On December 13, 2012, the California Court of Appeal in Pfeifer v. Countrywide Home Loans, Case No. A133071, decided the issue of whether foreclosure is proper under a deed of trust insured by the Federal Housing Administration (“FHA”) if the lender has not complied with the pre-foreclosure face-to face meeting requirement mandated by the servicing regulations of the Department of Housing and Urban Development (“HUD”). The Court of Appeal held that a lender’s failing to comply with the HUD servicing requirements as set forth in the FHA deed of trust prevents a nonjudicial foreclosure until such regulations have been followed. The Court of Appeal further held that a tender of the full amount due on the note was not a prerequisite to plaintiffs’ asserting a wrongful foreclosure claim because the tender rule applies only in cases seeking to set aside a completed sale rather than actions seeking to prevent the sale in the first place.
In 2008, the Pfeifers borrowed $606,977 from Alameda Mortgage Corporation (“Alameda”). The mortgage was insured by the FHA. Alameda recorded a deed of trust against the Pfeifers’ residence to secure the debt. Countrywide Home Loans (“Countrywide”) purchased the loan made by Alameda, and Bank of America subsequently purchased Countrywide. In May 2009, the Pfeifers defaulted, and Countrywide recorded a notice of default.
In August 2009, the Pfeifers filed a complaint for wrongful foreclosure, breach of the implied covenant of good faith and fair dealing, breach of contract, and fraud and deceit. The trial court sustained Countrywide’s demurrer finding that the Pfeifers were not entitled to declaratory relief based on the lenders’ failure to conduct a face-to-face interview before instituting foreclosure proceedings. The Pfeifers timely appealed.
In reaching its holding, the Court of Appeal relied heavily on a sister jurisdiction’s holding in Mathews v.

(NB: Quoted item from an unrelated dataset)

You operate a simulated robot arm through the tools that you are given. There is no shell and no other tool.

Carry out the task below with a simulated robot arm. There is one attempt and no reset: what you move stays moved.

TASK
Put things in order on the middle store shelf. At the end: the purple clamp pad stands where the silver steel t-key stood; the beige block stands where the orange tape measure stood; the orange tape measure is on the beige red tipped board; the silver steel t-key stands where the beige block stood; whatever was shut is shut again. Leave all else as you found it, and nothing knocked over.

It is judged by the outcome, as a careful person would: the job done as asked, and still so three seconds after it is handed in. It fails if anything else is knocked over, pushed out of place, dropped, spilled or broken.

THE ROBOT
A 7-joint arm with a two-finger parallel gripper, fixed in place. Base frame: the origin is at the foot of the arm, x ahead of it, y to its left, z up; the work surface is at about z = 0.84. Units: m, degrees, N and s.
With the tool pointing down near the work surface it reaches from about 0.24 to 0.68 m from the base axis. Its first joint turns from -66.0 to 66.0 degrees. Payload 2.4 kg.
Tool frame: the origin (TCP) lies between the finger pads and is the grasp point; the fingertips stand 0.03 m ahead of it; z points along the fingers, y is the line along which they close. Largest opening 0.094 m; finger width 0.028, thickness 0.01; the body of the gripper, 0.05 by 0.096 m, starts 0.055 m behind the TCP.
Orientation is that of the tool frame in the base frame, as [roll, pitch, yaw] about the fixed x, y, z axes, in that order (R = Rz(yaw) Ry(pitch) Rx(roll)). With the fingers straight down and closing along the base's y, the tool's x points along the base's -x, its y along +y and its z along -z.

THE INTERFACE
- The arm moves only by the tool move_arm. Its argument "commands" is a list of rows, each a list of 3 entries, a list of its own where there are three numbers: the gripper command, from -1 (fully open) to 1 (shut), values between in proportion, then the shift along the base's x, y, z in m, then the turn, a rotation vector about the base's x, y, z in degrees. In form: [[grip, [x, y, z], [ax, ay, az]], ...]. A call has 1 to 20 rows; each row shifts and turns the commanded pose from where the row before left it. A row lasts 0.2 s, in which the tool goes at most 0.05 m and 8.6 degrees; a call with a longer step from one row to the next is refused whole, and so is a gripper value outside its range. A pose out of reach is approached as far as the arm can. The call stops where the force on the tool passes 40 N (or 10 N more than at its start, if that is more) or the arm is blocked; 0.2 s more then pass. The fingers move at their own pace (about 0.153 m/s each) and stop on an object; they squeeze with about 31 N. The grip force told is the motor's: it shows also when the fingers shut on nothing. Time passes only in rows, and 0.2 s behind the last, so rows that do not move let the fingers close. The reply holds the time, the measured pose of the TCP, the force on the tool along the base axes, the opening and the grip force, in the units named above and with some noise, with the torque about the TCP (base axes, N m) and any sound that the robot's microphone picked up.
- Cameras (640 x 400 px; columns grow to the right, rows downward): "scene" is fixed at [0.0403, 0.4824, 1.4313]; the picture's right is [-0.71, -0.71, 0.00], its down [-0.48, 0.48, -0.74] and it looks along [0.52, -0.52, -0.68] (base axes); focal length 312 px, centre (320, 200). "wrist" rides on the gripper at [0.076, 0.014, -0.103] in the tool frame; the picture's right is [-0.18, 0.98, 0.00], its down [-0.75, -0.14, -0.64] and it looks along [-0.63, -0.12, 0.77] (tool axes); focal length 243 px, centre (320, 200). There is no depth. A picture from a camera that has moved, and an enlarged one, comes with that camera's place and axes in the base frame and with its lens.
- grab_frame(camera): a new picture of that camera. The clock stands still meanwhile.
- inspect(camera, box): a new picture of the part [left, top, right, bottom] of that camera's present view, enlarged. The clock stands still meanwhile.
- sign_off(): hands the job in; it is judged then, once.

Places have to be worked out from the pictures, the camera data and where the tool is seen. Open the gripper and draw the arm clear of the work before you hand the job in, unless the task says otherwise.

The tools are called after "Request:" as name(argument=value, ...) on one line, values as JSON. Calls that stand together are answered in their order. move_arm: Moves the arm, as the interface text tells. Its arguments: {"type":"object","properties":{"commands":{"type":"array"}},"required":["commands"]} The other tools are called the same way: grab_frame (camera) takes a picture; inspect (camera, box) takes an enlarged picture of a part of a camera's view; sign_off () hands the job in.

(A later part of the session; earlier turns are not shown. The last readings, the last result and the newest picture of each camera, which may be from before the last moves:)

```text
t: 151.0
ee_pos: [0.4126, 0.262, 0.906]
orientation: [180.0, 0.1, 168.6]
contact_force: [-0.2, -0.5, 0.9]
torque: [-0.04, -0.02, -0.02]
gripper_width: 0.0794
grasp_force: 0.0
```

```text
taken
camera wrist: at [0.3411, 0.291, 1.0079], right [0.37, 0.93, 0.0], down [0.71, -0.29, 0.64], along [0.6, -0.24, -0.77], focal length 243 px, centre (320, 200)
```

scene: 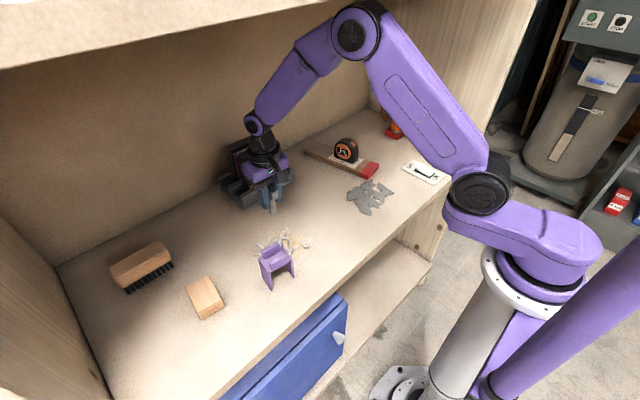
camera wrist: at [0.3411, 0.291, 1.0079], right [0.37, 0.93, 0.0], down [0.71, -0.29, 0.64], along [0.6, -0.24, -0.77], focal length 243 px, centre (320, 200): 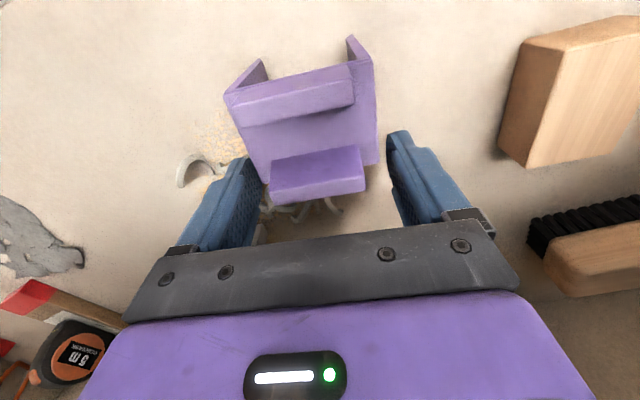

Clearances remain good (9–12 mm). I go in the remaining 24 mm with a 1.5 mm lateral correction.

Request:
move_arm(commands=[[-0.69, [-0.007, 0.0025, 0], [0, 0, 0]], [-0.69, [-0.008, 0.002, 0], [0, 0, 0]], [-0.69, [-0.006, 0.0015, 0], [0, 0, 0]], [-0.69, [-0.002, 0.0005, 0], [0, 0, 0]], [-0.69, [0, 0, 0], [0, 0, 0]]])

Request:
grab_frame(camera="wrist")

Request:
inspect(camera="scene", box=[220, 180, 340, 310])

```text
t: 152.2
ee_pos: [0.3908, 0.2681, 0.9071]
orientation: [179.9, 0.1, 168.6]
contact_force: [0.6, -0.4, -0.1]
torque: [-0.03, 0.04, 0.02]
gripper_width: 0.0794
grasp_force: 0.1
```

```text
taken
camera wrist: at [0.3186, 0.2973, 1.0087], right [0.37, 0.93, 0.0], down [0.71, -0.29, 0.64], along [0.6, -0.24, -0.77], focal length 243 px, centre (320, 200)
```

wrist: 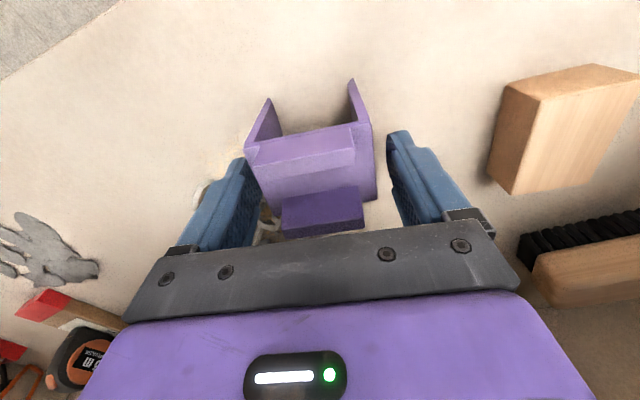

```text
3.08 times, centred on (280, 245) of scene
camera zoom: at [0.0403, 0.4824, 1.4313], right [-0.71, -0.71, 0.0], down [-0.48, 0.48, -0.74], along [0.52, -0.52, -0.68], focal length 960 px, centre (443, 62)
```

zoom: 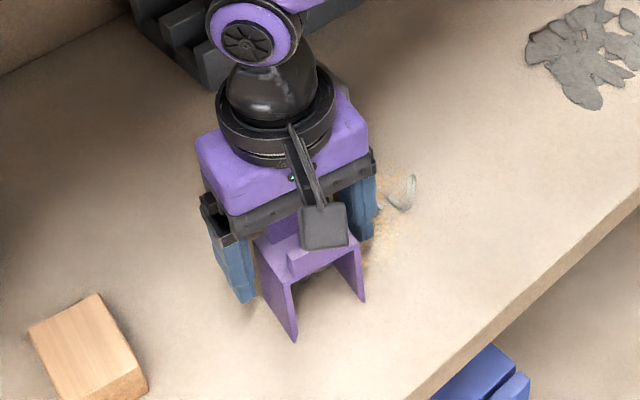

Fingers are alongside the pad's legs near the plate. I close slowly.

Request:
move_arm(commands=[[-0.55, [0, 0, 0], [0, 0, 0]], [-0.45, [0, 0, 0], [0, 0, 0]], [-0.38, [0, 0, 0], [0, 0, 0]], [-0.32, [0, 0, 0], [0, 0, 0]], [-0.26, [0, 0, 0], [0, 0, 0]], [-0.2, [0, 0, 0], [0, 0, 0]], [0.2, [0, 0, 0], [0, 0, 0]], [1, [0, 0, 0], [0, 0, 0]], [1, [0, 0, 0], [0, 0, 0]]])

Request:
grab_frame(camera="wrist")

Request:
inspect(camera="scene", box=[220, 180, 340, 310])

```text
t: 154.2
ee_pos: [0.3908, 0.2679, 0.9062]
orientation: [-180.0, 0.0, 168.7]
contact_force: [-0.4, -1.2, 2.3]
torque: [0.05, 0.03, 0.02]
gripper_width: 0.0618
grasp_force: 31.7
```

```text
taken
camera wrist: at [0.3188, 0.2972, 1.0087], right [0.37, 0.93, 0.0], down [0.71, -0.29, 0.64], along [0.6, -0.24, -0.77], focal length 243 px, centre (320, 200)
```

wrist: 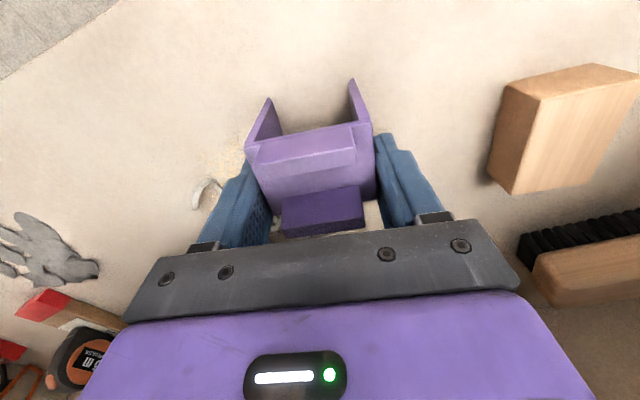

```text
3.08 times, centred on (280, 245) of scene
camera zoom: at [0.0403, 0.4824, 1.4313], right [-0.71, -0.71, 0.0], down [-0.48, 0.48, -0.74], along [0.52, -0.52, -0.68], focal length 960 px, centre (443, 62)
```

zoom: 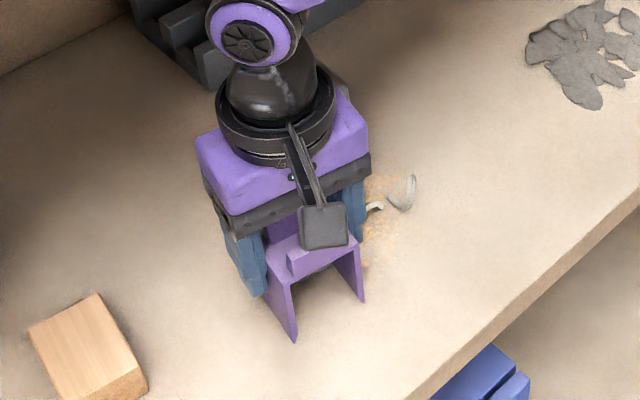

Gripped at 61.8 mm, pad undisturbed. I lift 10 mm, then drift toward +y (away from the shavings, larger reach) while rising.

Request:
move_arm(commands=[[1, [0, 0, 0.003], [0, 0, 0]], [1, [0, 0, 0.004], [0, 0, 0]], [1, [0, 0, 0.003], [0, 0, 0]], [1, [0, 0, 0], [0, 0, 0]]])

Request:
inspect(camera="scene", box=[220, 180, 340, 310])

PHH Mortgage Corp. (2012) 724 S.E.2d 196. There, the Supreme Court of Virginia noted that HUD requires that a FHA deed of trust expressly state that it “does not authorize acceleration or foreclosure if not permitted by the regulations of the Secretary.” In so noting, the court held that HUD servicing regulations requiring lenders to hold face-to-face meetings with borrowers before initiating foreclosure were conditions precedent to the lenders’ right of foreclosure. The court reasoned that the lenders voluntarily agreed to purchase FHA loans in exchange for the government’s backing against default, and that as a result, the lenders voluntarily subjected themselves to the additional requirements designed to avoid the necessity for foreclosure. Finally, the court ruled that the Pfeifers’ failing to tender the full amount due on the note did not preclude their asserting a wrongful foreclosure claim because such a tender is required only if a plaintiff is seeking to set aside a completed sale.

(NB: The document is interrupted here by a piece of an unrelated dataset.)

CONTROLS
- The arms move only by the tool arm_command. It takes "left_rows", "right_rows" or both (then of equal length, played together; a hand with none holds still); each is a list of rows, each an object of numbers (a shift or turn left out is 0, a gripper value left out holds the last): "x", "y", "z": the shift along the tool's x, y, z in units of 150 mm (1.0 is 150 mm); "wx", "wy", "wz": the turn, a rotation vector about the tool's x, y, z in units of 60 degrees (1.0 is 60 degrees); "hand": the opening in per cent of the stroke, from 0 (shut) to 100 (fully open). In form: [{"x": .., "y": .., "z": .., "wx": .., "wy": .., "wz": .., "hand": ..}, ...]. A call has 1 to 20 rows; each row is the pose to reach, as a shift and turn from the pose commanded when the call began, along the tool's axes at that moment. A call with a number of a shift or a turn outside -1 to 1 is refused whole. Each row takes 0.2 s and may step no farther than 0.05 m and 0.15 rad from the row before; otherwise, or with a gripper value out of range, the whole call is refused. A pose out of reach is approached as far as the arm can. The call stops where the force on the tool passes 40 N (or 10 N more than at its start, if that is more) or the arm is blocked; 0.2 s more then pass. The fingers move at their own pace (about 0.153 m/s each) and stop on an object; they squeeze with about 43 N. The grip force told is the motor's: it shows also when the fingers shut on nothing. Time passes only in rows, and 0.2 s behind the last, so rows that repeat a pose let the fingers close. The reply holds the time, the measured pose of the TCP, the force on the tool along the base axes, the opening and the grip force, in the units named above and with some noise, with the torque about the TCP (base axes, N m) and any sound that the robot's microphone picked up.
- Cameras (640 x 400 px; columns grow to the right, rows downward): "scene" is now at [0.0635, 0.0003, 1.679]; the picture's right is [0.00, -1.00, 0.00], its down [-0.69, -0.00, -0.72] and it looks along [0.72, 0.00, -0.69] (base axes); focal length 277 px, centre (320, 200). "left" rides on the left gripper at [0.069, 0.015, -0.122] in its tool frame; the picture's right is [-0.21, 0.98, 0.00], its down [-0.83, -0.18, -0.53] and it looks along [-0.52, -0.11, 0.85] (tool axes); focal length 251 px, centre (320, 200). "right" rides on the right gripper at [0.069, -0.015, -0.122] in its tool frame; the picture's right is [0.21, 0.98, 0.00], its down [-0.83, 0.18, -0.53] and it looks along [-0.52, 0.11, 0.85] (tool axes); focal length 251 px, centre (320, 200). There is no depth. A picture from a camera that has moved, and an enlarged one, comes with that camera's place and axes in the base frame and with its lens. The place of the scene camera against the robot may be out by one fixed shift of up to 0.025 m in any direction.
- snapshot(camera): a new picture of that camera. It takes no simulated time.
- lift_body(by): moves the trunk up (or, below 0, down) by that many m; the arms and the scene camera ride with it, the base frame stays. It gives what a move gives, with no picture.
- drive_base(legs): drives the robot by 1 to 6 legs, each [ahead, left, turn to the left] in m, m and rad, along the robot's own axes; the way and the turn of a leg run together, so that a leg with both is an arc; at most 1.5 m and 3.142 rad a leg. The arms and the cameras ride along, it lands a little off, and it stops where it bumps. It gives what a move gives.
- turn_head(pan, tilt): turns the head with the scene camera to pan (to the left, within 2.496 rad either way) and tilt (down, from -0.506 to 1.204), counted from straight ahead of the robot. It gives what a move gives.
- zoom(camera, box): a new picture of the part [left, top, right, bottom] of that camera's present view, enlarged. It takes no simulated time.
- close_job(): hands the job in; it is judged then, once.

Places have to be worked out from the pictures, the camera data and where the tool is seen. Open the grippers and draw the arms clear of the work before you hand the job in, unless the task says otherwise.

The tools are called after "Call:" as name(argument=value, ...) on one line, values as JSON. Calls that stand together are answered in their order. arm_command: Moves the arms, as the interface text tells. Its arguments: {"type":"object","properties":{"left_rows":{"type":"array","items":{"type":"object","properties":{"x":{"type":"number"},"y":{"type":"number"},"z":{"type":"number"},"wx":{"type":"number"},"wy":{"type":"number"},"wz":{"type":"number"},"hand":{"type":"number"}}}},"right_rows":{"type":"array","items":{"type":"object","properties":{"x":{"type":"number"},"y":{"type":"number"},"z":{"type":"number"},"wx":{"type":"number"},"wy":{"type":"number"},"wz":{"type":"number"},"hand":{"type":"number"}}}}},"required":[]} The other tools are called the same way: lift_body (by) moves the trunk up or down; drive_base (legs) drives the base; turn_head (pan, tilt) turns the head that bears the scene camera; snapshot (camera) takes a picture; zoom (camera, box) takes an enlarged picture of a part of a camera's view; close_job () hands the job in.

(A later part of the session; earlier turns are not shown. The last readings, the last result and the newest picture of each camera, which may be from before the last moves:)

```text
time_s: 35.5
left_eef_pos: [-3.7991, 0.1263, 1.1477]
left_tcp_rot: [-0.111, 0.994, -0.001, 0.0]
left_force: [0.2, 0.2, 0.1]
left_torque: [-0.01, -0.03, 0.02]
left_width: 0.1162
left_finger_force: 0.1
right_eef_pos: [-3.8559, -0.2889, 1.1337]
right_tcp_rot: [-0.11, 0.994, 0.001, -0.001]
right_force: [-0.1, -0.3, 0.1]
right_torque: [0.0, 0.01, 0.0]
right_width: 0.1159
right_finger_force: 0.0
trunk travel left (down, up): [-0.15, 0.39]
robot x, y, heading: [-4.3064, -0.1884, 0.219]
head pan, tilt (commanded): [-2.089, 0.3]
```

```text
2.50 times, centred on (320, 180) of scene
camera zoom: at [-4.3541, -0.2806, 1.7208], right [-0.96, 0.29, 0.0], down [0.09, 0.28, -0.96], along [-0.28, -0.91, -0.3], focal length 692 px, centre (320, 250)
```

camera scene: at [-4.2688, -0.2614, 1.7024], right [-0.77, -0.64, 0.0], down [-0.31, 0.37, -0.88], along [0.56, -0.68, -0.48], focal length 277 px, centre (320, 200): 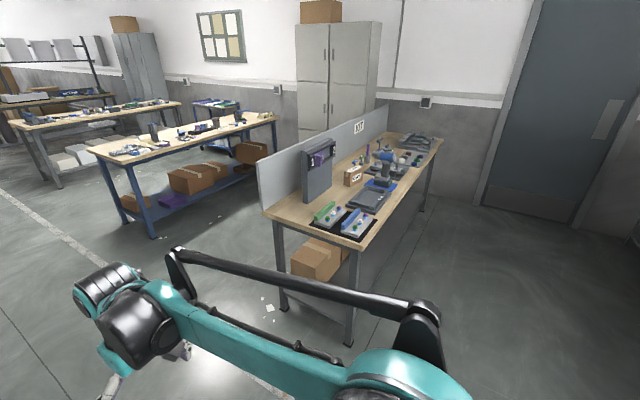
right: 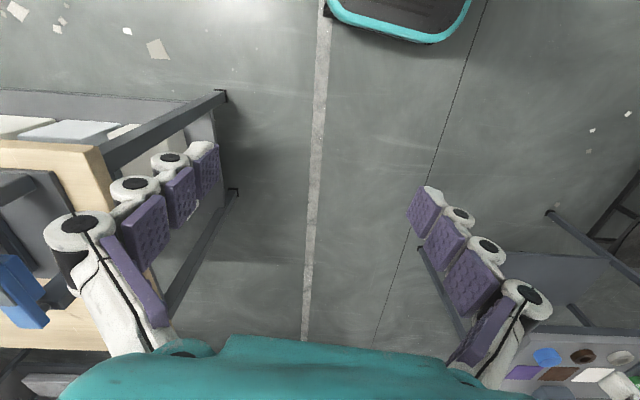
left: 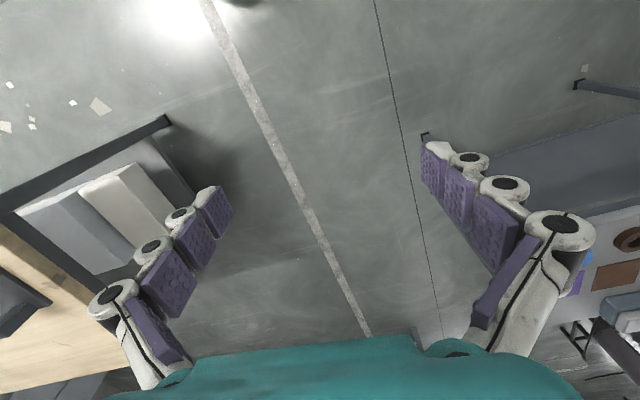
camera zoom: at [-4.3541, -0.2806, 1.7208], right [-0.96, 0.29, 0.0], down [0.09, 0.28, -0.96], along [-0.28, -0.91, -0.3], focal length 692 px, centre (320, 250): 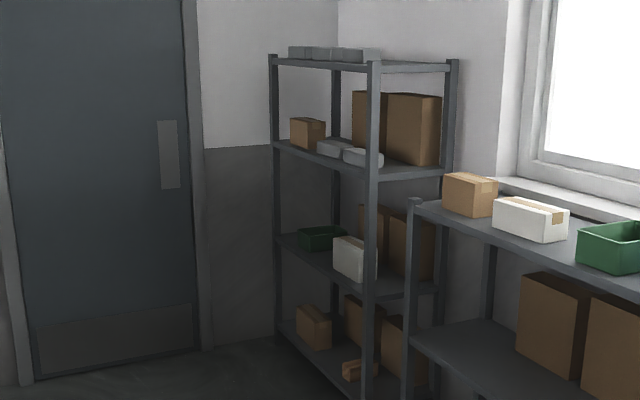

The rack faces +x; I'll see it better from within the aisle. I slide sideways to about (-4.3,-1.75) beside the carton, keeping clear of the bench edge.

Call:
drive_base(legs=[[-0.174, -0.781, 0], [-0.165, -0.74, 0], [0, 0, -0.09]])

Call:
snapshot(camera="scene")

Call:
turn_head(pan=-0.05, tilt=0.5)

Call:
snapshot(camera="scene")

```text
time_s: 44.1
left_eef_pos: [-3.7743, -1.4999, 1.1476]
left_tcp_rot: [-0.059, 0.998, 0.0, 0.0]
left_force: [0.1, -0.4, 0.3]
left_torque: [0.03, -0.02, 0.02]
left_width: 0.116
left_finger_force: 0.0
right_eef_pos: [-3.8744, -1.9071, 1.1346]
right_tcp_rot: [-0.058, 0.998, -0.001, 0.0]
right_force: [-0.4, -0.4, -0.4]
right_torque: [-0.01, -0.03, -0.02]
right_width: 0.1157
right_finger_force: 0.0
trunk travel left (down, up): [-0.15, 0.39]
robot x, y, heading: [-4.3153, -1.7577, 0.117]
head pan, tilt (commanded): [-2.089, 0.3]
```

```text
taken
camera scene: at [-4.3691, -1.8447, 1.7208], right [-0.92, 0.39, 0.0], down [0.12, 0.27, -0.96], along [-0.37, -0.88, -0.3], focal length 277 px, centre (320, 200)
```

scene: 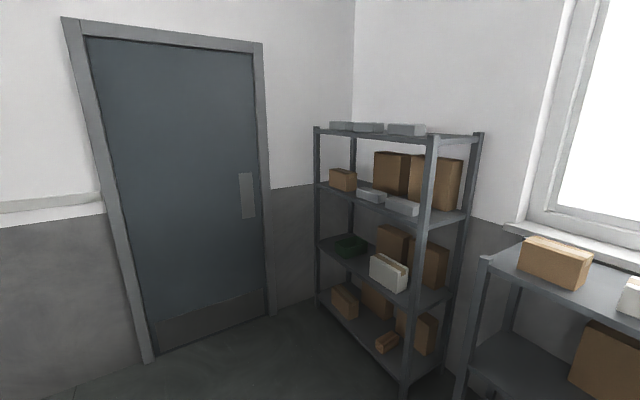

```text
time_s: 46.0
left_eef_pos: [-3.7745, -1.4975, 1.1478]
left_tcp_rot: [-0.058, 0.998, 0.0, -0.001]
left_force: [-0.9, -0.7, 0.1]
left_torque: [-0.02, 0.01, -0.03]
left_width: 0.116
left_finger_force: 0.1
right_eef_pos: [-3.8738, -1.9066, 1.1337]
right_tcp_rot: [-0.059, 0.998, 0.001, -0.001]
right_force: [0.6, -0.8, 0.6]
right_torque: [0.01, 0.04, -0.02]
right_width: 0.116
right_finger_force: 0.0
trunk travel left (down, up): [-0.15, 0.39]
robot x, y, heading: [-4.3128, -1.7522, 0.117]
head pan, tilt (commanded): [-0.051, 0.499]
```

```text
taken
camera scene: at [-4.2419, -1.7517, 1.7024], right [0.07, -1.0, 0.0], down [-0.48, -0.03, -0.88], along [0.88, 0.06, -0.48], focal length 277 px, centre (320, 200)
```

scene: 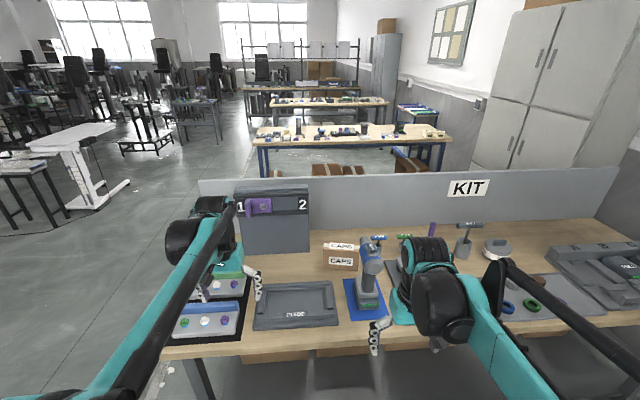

In light of the revived importance of the HUD mortgage servicing requirements, lenders must ensure that their foreclosure processes for FHA-backed loans conform to the HUD regulations. In particular, lenders should resolve the face-to-face meeting requirement prior to going into foreclosure status. Such meetings should be documented in the event they are called into question after nonjudicial foreclosure proceedings have commenced. Lenders also are encouraged to review any loans over which there is pending litigation in order to determine if a change in litigation strategy should be considered in light of these requirements.